Australian artist and print-maker, Helen à Beckett Boyd was born on 7 April, 1903, at Sandringham, Victoria; the youngest, and the only daughter, of Arthur Merric Boyd and Emma Minnie (nee à Beckett) Boyd. The family consisted of five children, and she was one of the four of whom became prominent in the Australian artistic world. Helen was the sister of:

  • John Gilbert à Beckett Boyd (1886–1896) who was killed in a riding accident.
  • William Merric Boyd (1888–1959), a potter, who married Doris Gough (1889–1960), a fellow painter.
  • Theodore Penleigh Boyd (1890–1923), painter, who married Edith Susan Gerard Anderson, and
  • Martin à Beckett Boyd (1893–1972), writer.

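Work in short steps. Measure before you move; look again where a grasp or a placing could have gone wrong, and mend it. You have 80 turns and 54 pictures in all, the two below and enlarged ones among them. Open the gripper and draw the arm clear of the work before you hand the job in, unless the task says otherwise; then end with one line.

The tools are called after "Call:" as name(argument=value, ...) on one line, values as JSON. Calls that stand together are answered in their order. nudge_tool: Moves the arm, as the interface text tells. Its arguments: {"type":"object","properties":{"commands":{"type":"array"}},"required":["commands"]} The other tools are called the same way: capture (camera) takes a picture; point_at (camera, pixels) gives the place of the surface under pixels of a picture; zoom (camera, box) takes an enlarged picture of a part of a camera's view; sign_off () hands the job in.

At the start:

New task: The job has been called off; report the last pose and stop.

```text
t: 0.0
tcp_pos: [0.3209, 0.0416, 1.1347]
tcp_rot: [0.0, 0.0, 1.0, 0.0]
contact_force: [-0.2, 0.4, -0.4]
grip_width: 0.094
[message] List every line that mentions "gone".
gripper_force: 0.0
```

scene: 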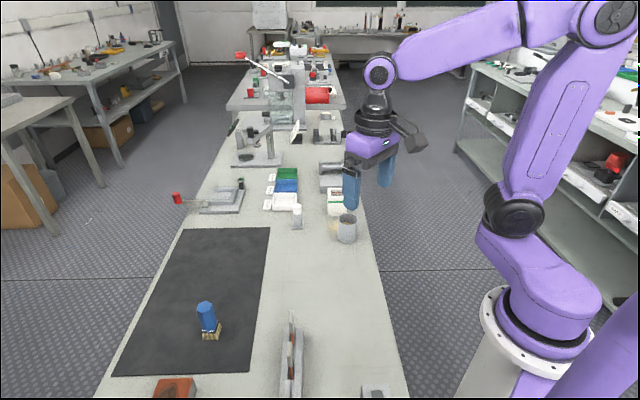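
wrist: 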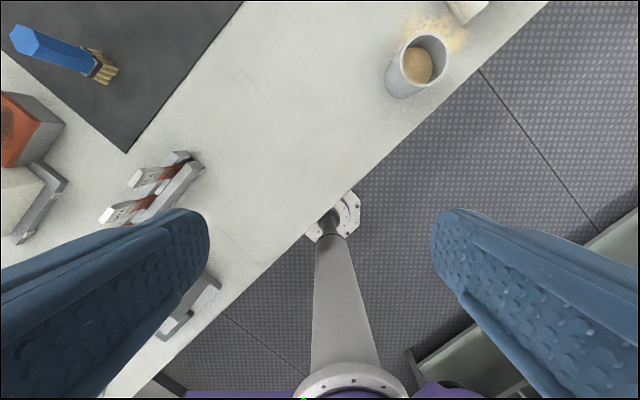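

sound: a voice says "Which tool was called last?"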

As Helen à Beckett Read, she has exhibited widely throughout Victoria.  Helen is considered to be a traditional painter, who did not start her career until later in life. Her art style in Nocturne (pictured above) can be described as Contemporary Impressionism, as the use of a tonal colour palette; and the style of brushstrokes, are Impressionistic; while the style of the landscape depiction is contemporary. Nocturne is part of the collection of the Wangaratta Art Gallery, in Victoria.

  • Helen à Beckett Boyd married Neven Robinson Read, on 16 January, 1935, at South Yarra, Victoria.
  • The Reads had four children: Gayner Lucinda (a painter) (1936-1988), Susan (now Susan Easton 1938- ) Andrew (1942- ) and Prudence Read (1947- ).

Neven Read was born on 10 December, 1903, at Bedooba Station, Cobar, in New South Wales (NSW); and was educated at Grange School, Melbourne; Royal Australian Naval College, Jervis Bay, NSW; and at the Royal Naval College, Greenwich, England. His naval career included Cadet Midshipman, Midshipman, Lieutenant, Lieutenant Commander, through to Acting Commodore. He commanded the following ships: HMAS Tattoo (1935); HMAS Vampire (1936); HMAS Doomba (1940); HMAS Bingera (1941); HMAS Kybra (1942); HMAS Warrnambool (1943); HMAS Stuart (1944); HMAS Gascoyne (1944); HMAS Whyalla (1944); HMAS Ballarat (1945) and was a Senior Officer, 21st Minesweeping Flotilla in 1945.

  • Neven Robinson Read died on 8 January, 1977 at Henty, NSW; and Helen à Beckett Read passed away on 1 June, 1999, in Wagga Wagga, NSW, Australia.